Much has transpired since the Washington Capitals and Philadelphia Flyers last met at the Spectrum almost three months ago, although no event compares to the tragic automobile accident on Nov. 10 that resulted in the death of Philadelphia goalie Pelle Lindbergh.

The Flyers have maintained their composure, and they enter tonight's game in Philadelphia still clinging to the Patrick Division lead, four points in front of Washington.

History in this matchup of the NHL's top two defensive teams would appear to favor the Flyers. They won the only meeting this season, 4-2, after posting a 5-1-1 mark against the Capitals a year ago.

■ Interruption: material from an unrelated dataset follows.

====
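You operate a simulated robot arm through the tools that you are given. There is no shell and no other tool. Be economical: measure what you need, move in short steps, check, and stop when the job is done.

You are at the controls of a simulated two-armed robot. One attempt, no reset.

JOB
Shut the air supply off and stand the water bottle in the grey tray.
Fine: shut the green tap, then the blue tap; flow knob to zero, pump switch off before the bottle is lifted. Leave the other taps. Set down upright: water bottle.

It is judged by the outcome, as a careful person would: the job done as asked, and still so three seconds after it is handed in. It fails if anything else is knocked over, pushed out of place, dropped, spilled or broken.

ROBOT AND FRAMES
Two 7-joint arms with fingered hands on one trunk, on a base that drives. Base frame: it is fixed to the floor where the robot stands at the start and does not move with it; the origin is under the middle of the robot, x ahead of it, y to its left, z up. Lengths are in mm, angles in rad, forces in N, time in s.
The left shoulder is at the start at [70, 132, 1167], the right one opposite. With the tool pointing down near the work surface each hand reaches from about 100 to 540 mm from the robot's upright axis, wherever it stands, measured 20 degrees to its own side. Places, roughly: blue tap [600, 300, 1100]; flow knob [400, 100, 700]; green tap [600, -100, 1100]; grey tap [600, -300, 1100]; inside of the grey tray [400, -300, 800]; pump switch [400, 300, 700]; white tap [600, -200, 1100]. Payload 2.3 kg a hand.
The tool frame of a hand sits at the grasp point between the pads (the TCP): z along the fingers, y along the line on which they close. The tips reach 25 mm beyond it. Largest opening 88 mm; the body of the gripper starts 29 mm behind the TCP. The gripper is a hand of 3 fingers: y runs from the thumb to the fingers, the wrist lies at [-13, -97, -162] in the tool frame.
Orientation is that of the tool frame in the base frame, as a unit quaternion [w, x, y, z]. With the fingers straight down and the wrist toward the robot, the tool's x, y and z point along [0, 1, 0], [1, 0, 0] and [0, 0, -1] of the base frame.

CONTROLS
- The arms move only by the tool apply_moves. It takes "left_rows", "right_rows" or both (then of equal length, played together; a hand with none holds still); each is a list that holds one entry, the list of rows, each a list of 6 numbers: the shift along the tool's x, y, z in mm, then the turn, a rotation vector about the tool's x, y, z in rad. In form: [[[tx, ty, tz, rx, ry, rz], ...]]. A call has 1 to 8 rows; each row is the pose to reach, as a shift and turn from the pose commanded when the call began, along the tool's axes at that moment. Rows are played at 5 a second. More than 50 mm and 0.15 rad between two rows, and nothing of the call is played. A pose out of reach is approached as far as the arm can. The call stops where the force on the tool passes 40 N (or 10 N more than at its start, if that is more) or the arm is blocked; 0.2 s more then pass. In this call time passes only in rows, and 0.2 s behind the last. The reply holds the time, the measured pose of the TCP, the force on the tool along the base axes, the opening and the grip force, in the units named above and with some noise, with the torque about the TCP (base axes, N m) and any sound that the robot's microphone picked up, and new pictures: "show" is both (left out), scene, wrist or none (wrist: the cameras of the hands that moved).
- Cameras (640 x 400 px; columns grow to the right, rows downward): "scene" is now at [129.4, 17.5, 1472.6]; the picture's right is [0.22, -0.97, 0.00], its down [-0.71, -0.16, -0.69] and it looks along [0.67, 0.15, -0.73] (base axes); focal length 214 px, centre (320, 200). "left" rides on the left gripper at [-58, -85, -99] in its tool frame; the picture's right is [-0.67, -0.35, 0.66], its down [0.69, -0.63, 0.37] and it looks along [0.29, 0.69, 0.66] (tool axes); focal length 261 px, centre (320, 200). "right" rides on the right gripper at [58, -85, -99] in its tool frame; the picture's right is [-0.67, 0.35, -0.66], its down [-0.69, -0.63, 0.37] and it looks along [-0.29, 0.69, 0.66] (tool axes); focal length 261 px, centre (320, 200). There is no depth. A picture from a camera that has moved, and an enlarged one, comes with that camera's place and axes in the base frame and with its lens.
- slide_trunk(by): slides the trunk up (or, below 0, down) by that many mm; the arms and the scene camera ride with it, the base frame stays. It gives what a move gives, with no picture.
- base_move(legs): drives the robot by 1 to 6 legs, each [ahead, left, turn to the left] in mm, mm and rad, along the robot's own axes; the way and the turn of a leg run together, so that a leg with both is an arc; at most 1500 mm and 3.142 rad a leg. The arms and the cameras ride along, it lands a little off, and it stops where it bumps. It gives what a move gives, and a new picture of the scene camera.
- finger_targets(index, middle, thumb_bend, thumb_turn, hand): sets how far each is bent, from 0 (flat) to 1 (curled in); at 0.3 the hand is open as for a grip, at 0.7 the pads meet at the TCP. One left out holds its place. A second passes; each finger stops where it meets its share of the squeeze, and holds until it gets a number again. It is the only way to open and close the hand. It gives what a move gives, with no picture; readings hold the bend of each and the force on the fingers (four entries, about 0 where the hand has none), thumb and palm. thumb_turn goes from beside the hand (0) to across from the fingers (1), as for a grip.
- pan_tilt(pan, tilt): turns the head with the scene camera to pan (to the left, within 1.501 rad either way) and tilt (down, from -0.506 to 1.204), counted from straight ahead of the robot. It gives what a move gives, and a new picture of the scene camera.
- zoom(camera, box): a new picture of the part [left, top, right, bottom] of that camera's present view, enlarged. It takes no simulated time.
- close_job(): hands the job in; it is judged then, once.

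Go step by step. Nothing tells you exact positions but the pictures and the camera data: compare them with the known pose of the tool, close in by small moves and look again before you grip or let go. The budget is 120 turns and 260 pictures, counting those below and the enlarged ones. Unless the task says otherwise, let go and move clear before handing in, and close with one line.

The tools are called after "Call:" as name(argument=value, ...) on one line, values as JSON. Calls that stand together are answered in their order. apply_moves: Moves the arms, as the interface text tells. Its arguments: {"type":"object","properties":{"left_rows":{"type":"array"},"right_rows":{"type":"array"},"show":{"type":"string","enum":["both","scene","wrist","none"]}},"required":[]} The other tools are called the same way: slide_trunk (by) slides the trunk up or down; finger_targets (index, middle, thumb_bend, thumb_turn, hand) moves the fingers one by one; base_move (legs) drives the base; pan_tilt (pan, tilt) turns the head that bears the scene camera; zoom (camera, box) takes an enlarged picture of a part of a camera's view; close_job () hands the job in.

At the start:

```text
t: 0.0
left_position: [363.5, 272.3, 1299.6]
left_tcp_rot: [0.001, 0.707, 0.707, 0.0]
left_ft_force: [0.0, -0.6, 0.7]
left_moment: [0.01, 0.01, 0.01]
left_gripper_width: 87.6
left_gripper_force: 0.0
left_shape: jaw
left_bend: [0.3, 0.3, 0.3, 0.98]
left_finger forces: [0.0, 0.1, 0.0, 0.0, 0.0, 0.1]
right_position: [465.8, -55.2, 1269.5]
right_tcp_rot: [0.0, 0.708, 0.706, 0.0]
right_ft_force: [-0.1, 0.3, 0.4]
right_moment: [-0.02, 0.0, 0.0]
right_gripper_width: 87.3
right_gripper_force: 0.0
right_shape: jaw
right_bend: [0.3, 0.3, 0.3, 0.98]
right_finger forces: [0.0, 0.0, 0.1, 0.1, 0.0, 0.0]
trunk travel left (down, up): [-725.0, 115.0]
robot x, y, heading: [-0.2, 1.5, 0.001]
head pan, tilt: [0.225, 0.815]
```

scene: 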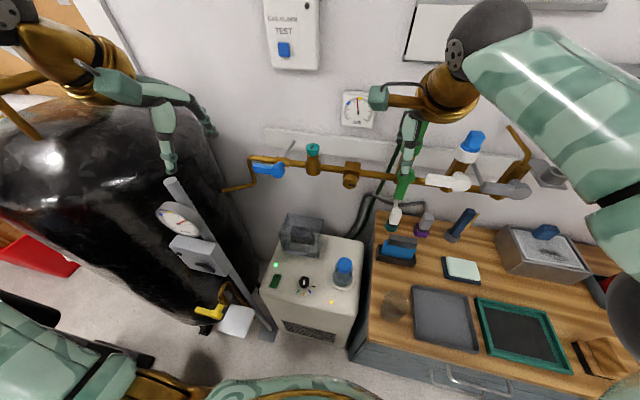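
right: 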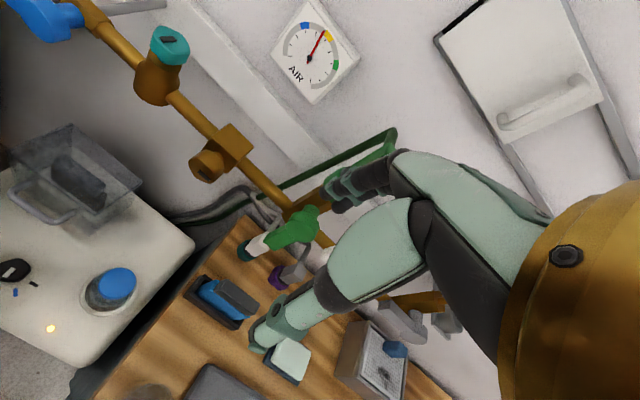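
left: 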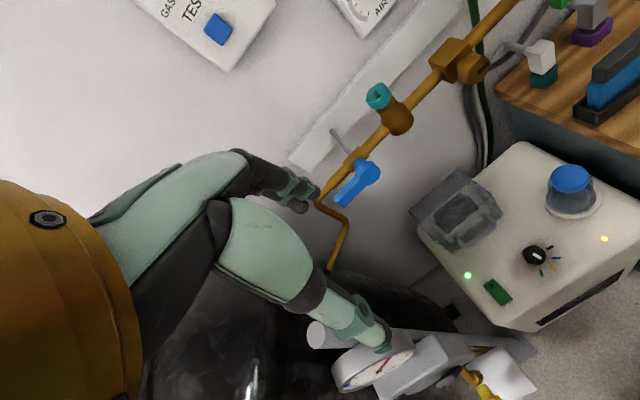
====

Momentum is on Washington's side. The Capitals, who trailed by 10 points on New Year's Eve, take a four-game winning streak to Philadelphia, along with the knowledge that, with a game in hand, a victory would create a virtual deadlock for first place.

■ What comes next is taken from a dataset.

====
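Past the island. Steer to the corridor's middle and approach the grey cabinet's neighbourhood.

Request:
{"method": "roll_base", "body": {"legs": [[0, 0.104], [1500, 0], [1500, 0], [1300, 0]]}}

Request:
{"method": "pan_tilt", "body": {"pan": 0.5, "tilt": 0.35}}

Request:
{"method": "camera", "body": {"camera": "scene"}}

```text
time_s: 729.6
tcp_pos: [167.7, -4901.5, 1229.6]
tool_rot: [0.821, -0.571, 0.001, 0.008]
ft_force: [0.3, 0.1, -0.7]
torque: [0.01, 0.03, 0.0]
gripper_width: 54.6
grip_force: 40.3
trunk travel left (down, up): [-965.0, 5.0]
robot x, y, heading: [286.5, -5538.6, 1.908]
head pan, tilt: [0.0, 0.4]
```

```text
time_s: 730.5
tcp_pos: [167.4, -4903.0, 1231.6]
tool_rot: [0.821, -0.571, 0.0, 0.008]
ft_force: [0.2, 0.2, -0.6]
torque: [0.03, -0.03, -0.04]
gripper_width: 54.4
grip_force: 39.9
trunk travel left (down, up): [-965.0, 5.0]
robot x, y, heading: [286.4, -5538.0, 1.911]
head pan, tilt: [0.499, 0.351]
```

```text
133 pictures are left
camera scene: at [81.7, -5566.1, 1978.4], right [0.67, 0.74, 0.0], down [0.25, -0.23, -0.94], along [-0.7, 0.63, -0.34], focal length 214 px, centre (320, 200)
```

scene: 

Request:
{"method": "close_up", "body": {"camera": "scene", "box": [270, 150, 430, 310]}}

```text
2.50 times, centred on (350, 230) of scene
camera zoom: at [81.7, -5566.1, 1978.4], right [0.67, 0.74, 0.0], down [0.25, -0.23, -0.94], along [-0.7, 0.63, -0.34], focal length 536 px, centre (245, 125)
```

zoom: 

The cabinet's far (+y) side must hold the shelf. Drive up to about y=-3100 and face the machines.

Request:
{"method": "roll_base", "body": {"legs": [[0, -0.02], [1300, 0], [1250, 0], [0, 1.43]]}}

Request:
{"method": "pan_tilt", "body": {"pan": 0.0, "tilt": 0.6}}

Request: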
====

Despite such lofty implications and the added incentive that these two teams are the only realistic challengers to Edmonton for the overall regular-season title and the $200,000 that goes with it, the Capitals are treating the game more as a prelude to future competition than as a critical confrontation.

During yesterday's practice at Mount Vernon, the Capitals placed special emphasis on breakout variations. Last season, much of the Flyers' success came from adept forechecking that kept Washington in its own end.

"The important thing tomorrow is that we learn something from the game about our team and about the Philadelphia Flyers," said Coach Bryan Murray. "We'd love to win in their building, but this is just a game at the 40-game mark of the regular season.

"I want the team to play well and do the things we're capable of doing. We'll try a couple of things against them, see their reaction and our ability to execute against them. Then the coaching staff should learn what we can do and what they do to offset us.

"We have six more games against them and they're not the team we figure to meet in the first round of the playoffs, so there will be a lot of hockey before we get into the games that really mean something."

Still, the Capitals feel the need to raise their level of play beyond that of recent weeks, when they have experienced problems coming out of their end of the ice against lesser opponents.

"We have to move the puck easily and get out of our end cleanly," said captain Rod Langway. "Their asset is forechecking and capitalizing on turnovers. If we give them a second chance in our end, they'll bury us.

"Every time we play Philly and the Islanders, it's an important game emotionally and standing-wise. We have a lot more games to come, but the season is winding down and the playoffs are around the corner. We'd better get ourselves ready for the big games."

The Flyers, idle since losing, 2-1, in St. Louis Saturday, are in top condition.

Washington, however, probably will be forced to play without center Alan Haworth, whose 19-goal, 41-point season has been a key factor in the Capitals' improvement. Haworth skated yesterday, but he is still shaky from the effects of the concussion he suffered Saturday, when he was elbowed in the face by New Jersey defenseman Bob Lorimer. Left wing Jorgen Pettersson was excused from practice because he was not feeling well, but he vowed to be in uniform tonight.

"It wasn't bad today, but we'll have to wait and see tomorrow," Haworth said. "A big factor is that I haven't eaten much. I'm just reaching the stage where my stomach can handle food. It's a big game tomorrow, so we'll see."

If Haworth cannot play, and Murray called him "pretty doubtful," Bob Gould, the hero of Tuesday's 4-3 victory over Detroit, will center Greg Adams and Craig Laughlin. Peter Andersson once again would be asked to center the fourth line of Gaetan Duchesne and Ed Kastelic and also would see some time on defense.

"Peter is versatile enough to play just about anywhere," Murray said. "It's too bad for him, because he wants to play defense, but we need him to fill that role."

Since Andersson has played every position except goalie, he was asked if that came next and replied, "I need a big raise on my contract if he wants to put me there."

Goaltending, of course, is one area in which the Capitals are solid. Al Jensen, a loser only once in his last 14 decisions, will face the Flyers tonight. His goals-against mark of 2.85 ranks second in the NHL.

The No. 1 man is Lindbergh's successor, Bob Froese. However, there is speculation that his 2.64 mark is more the result of the Flyers' overpowering forechecking than his own skill. Froese was criticized for bad goals in recent losses to Edmonton and St. Louis.